Bu defa şehit merhum Hâfız Ali’nin ehemmiyetli bir vârisi ve Denizli talebelerinin yüksek bir mümessili ve Denizli şehrinin Risale-i Nur’a karşı fevkalâde teveccühünün bir tercümanı kardeşimiz Hasan Feyzi’nin edibane, Risale-i Nur hakkında fevkalâde senakârane pek uzun bir mektubunu aldım. (*[1])
Risale-i Nur’un bana teslim olması münasebetiyle, kardeşimiz Hâfız Mustafa’nın çalışması hakkında yazdığım mektubun içinde Risale-i Nur’un çok ehemmiyetli kıymetini muhtasar bir surette beyanatıma ve hiss-i kable’l-vuku mektuplarımdaki ehemmiyetli davalarıma bu uzun mektup tam bir izah ve Denizli şehrinin Risale-i Nur lehinde bir kuvvetli şehadeti ve bir şahidi olmak cihetiyle hem bu zat mektep fenlerinde çok zaman alâkadar olup kıdemli bir muallim ve âlim olması haysiyetiyle, Risale-i Nur hakkındaki bu parlak şehadeti çok ehemmiyetli gördüm. Yalnız, bana bakan kısımları ya tayy veya ta’dil etmeyi münasip gördüm. Bir, iki, üç yerde de herkese göstermek münasip görmediğimden, çizgi altına aldım ve sizlere de Yirmi Yedinci Mektup’un veya Lâhikasının bir zeyli olarak gönderdim. Bu parça mektubumu, onun mektubunun başında yazabilirsiniz. Hasan Feyzi kardeşimiz, onun bazı cümlelerini tayyetmemden gücenmesin. Çünkü umum talebelere o tayyolunan kısım lâzım değil, hususi bazılarda kalabilir.

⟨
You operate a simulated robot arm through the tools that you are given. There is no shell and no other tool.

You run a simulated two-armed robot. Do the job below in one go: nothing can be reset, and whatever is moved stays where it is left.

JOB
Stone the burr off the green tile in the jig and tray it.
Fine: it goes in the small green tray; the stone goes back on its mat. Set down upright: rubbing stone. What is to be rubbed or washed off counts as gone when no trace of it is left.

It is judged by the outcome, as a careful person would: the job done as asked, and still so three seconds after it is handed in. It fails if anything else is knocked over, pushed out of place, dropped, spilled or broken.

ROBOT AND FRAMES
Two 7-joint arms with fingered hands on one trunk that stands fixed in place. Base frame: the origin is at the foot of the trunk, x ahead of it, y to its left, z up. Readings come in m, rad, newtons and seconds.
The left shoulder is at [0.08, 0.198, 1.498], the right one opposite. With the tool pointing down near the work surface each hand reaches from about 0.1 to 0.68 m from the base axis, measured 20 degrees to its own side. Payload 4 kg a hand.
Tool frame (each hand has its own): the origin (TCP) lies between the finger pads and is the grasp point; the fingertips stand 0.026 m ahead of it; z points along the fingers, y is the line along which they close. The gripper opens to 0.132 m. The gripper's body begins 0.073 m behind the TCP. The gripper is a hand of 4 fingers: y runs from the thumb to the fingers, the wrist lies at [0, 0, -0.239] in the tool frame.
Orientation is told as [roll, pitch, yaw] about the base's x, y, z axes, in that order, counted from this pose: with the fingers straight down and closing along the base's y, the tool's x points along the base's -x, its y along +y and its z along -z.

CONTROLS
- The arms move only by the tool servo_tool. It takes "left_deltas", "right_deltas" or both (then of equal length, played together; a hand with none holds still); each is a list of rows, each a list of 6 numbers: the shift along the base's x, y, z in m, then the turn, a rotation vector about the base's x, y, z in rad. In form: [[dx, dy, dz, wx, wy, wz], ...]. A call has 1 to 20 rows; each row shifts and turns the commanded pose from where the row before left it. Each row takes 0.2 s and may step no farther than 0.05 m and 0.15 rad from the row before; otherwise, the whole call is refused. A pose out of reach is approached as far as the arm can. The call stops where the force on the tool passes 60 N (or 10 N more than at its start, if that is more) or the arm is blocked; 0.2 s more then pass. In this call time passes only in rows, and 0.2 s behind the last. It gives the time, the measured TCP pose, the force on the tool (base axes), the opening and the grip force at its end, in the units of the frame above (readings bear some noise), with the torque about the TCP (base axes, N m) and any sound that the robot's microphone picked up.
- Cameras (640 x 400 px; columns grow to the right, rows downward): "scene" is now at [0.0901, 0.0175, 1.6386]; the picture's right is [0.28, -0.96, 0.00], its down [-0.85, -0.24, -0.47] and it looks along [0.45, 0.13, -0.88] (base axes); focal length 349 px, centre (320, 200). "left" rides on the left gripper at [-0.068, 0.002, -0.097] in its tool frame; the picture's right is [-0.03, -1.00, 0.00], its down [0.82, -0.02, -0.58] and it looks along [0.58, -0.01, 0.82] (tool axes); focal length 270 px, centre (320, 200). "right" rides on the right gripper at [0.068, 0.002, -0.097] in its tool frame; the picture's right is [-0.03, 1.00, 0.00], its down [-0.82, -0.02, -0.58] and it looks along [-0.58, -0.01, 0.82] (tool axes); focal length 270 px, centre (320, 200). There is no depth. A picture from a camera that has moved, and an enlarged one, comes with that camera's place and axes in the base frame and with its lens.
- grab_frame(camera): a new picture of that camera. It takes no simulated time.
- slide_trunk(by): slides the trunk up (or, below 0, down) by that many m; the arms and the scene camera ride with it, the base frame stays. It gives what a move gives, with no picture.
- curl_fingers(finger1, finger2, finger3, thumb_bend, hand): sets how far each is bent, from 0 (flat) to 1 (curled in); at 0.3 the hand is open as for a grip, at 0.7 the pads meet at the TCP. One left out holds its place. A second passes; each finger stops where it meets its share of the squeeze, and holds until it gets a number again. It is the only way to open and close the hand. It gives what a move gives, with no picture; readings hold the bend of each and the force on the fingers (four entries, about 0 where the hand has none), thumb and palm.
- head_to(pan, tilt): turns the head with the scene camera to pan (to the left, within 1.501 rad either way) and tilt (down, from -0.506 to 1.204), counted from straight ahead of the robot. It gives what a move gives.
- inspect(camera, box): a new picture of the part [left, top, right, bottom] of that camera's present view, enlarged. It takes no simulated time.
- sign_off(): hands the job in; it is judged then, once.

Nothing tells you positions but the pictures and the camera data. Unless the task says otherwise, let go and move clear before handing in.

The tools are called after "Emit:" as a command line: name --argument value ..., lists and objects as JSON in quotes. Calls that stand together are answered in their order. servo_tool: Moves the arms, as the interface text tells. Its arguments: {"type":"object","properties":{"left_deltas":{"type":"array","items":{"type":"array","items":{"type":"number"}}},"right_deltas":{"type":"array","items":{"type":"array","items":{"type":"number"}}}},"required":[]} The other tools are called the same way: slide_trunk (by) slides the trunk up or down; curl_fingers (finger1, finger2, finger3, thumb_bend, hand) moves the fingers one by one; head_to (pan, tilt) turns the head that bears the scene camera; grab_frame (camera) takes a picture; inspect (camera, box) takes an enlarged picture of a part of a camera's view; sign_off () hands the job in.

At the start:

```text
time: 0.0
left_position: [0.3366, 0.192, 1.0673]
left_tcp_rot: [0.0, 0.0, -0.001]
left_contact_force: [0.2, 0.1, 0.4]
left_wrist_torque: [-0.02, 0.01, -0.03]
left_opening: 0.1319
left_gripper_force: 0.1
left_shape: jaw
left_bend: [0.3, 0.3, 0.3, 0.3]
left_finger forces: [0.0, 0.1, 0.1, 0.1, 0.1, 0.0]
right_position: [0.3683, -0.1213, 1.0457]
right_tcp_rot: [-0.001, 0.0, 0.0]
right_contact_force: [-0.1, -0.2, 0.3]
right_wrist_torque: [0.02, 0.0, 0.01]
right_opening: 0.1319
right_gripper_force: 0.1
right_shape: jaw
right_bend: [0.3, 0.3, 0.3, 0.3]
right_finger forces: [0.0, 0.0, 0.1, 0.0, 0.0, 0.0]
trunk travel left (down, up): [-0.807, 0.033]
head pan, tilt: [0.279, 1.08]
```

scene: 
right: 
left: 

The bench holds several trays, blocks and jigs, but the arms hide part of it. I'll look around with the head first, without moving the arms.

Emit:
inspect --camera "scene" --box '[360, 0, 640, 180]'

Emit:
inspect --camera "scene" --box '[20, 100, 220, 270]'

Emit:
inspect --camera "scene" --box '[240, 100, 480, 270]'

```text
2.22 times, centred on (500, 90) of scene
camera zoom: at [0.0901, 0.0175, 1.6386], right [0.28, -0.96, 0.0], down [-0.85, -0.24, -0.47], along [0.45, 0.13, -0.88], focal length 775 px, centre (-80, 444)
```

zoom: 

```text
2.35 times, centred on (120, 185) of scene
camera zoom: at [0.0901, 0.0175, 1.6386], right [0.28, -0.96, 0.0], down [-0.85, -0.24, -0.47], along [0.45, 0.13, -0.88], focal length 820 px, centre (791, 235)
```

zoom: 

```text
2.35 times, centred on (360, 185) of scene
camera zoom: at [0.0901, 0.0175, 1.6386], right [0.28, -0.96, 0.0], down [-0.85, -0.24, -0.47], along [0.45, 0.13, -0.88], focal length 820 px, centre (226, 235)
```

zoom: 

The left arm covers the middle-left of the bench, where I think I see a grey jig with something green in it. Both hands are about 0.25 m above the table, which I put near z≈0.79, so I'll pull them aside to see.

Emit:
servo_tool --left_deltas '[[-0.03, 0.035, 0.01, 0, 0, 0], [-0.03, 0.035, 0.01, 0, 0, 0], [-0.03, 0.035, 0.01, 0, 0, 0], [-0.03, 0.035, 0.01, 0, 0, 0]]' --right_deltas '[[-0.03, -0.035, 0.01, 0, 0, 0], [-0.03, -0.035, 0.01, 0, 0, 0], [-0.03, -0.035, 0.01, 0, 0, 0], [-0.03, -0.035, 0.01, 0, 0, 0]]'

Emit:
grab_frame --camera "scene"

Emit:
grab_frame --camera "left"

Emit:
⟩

Bu zat, doğrudan doğruya hakaik-i imaniye ve Kur’aniyeyi bir şahs-ı manevî mahiyetinde, Risale-i Nur şahs-ı manevîsinin cesedine girmiş ve eczalarının libasını giymiş bir tarzda, fevkalâde bir sena ile ona hitap ediyor. Ben baktıkça birden itirazkârane “Hüsn-ü zannı pek ziyadedir.” tahattur ettiğim dakikada, hakikat-i Kur’aniye manen dedi: “Cesede, libasa bakma; bana bak. O, benim hakkımda konuşuyor. Doğru söylemiş.” Ben daha ilişmedim.
Yalnız Risale-i Nur tercümanı hakkında sarîhan veya işareten veya kinayeten onun haddinden pek fazla senakârane tabiratı ta’dil etmeye lüzumu var. Başkalar, hususan ehl-i tenkit insanlar nazarında bîçare şahsıma bu nevi hüsn-ü zannını kabul etmemek mesleğimize lâzım geliyor; ta’dilime gücenmesin.
* * *
- ↑ (*): Bu uzun mektubun tamamı, Konferans isimli kitapta neşredilmiştir.